JetBlue Firms Compete Research Paper

Pages: 9 (2679 words)  ·  Bibliography Sources: 7  ·  File: .docx  ·  Level: Doctorate  ·  Topic: Business

JetBlue

Firms compete using a number of different types of strategies. Some examples of strategies that could be employed are customer intimacy, operational excellence, product leadership and customer value proposition. Customer intimacy refers to the delivery of superior customer service and forging the types of strong customer relationships that result in repeat business. Operational excellence often incorporates elements of cost reduction, but refers to eliminating mistakes and improving efficiency as a path to success.
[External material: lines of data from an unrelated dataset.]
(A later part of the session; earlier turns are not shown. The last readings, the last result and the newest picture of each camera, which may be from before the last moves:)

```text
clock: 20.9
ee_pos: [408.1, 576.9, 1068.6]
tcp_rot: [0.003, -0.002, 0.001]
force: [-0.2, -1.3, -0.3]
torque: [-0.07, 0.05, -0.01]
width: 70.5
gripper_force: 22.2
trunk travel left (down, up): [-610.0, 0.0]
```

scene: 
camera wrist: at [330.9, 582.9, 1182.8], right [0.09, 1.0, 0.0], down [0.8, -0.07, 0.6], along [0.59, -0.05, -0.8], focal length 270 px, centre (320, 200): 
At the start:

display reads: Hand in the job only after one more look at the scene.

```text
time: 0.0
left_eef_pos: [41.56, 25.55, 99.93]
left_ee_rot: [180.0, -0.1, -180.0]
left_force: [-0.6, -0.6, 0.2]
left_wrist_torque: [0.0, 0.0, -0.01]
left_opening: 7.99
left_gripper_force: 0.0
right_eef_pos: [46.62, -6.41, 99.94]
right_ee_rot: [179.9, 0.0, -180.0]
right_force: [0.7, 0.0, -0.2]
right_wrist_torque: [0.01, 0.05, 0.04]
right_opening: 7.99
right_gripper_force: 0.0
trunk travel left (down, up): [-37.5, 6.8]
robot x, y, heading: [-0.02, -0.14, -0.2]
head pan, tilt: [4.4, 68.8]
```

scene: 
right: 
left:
Product leadership refers to a firm that competes on the basis of having the best product or service in the industry. Each of these is a form of customer value proposition, according to the Treacy and Wiersma (1993).

JetBlue's strategy in the marketplace involves a two-headed strategy. The first element of this strategy is reliance on customer intimacy and the second element is the customer value proposition. The first element is embodied in the company slogan "bringing humanity back to air travel," which illustrates that the company intends to build a strong relationship with its customers in order to foster long-term repeat business. The second element is embodied in the company's low cost strategy. While JetBlue offers low-cost flights, it combines this with ancillary services that customers find attractive. The result is that JetBlue aims to provide its customers with a differentiated experience, but at a low cost, with the result being a better value proposition than what is offered by the legacy carriers.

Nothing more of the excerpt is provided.